The meeting also reviewed the progress on key dams being built, including the 930-MW Ratle project that Pakistan had objected to.
India is building seven dams in the Kishtwar region – Bursar dam (800 MW), Pakal Dul (1,000 MW), Kwar dam (540 MW), Ratle hydroelectric project (930 MW), Kiru dam (624 MW), Kirthai-I (390 MW) and Kirthai-II (930 MW).
A day after the Pahalgam terror attack, a meeting of the Cabinet Committee on Security chaired by Prime Minister Narendra Modi decided to suspend the Indus Waters Treaty, close the only operational land border crossing at Attari and downgrade diplomatic ties.
The Pakistan government responded on Thursday by closing its airspace to Indian airliners and suspending all trade with India, including through third countries. Pakistan, which has denied any link to the terror attack, threatened to suspend other bilateral treaties with India, including the Simla Agreement.
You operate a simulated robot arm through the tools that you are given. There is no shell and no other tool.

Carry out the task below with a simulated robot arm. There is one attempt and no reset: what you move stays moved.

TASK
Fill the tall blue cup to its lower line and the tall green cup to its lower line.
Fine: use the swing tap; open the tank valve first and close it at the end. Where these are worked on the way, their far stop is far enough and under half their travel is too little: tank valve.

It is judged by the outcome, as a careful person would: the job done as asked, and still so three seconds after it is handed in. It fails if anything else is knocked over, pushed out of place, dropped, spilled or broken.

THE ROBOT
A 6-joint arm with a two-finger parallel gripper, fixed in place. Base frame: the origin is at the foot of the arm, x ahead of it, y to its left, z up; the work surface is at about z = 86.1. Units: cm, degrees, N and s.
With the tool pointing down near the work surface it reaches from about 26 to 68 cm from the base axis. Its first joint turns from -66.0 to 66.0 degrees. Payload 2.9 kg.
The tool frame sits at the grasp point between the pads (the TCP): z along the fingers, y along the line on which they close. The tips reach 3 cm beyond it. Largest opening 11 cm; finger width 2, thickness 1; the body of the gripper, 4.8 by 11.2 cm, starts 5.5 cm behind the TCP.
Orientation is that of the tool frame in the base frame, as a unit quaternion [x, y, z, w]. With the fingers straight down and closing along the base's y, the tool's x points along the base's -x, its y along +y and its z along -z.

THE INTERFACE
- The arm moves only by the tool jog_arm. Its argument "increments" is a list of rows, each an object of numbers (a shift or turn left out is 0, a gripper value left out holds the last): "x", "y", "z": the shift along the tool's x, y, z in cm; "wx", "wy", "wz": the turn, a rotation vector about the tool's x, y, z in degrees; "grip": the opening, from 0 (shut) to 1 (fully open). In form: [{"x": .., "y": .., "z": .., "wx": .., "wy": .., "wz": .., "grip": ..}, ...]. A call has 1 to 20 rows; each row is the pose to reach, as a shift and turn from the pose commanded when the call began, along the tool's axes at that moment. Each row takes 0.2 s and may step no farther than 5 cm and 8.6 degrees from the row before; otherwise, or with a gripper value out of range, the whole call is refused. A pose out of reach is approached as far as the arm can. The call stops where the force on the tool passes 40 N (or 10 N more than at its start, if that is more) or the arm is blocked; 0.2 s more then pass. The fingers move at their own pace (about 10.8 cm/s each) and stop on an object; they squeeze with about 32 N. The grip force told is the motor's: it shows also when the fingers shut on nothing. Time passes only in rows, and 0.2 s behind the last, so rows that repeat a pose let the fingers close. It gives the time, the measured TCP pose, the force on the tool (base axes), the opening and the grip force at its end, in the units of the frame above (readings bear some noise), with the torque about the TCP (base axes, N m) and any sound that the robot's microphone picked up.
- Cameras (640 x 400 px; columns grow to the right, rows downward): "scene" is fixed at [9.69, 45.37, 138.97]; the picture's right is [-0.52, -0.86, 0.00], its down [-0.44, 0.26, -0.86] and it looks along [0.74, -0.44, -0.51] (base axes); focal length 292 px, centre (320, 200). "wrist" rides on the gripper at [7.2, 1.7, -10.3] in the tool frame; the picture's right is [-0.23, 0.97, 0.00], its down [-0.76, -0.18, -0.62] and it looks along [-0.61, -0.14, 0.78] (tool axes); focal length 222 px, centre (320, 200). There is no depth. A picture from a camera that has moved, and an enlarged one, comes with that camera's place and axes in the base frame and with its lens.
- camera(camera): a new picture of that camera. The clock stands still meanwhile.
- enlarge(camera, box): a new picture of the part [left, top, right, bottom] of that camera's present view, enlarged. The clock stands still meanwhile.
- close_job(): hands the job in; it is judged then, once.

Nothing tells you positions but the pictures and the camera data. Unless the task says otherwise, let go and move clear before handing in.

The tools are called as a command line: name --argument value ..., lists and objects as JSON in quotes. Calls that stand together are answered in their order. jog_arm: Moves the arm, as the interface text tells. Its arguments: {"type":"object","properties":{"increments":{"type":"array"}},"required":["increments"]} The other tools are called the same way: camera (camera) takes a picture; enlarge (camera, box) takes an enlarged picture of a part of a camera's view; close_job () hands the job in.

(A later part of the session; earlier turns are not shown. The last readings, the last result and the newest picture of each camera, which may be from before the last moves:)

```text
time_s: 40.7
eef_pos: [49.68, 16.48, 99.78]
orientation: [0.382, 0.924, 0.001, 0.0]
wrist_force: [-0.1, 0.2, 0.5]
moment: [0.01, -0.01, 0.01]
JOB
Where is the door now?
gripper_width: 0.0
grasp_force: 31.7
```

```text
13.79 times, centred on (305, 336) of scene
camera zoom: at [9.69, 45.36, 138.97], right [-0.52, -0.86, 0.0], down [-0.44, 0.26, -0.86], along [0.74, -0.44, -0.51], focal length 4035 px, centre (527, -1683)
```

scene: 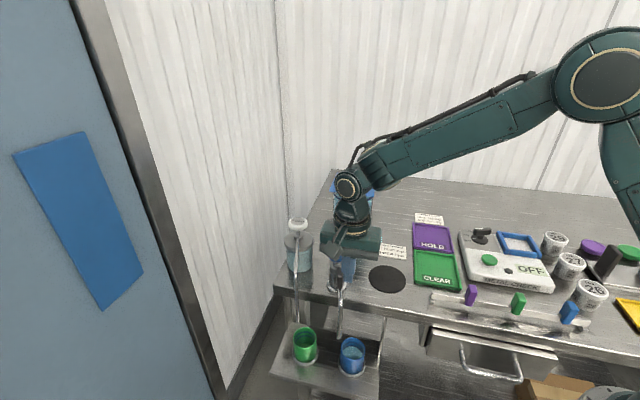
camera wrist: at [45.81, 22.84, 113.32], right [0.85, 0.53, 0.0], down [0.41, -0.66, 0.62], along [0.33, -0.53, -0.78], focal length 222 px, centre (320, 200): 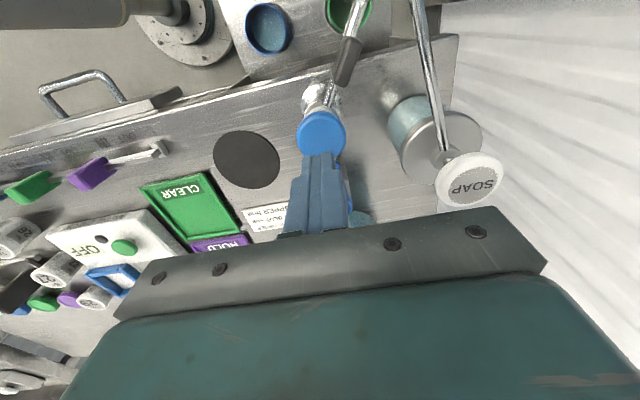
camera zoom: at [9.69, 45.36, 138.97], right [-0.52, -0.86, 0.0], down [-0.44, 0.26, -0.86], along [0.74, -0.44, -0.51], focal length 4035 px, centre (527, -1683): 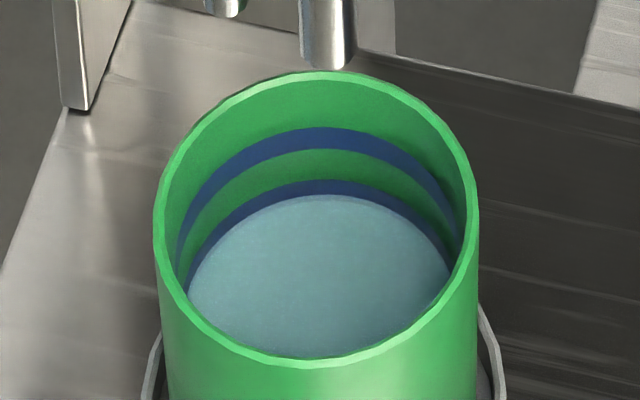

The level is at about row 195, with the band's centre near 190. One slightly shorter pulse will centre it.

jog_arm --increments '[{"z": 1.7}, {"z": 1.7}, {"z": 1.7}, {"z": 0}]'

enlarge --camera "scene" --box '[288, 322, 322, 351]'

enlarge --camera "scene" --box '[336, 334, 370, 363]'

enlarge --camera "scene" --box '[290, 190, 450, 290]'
The treaty governs the use of the western rivers — the Indus, Jhelum, and Chenab— and the eastern rivers — the Ravi, Beas, and Sutlej— by both the countries.
After nearly a decade of negotiations, India and Pakistan signed the deal on September 19, 1960 in Karachi. It provided for the building of dams, link canals and barrages as per the treaty’s terms, paving the way for two of Pakistan’s biggest projects, the Tarbela dam on the Indus river and the Mangla dam on the Jhelum.
Its key provisions allow the control of seasonal fluctuations in flows through the rivers, creating resources that feed 80% of Pakistan’s irrigation networks and allows India to construct projects to avoid acrimony, said Prakash Upadhyay, retired faculty of the Indian Institute of Technology Roorkee.
The deal gives India powers to regulate flows in the Ravi, Beas, and Sutlej or the eastern rivers while Pakistan has the authority to manage the Indus, Jhelum, and Chenab, the western rivers. Pakistan lies downstream of the entire Indus basin.
A third of Pakistan’s energy depends on hydropower and the Indus rivers are a lifeline for Punjab, the country’s bread basket. A unilateral pull-out from the treaty by India can wreak havoc to the neighbour’s farming systems, delay sowing, sap power supply and jeopardise food security, analysts have said.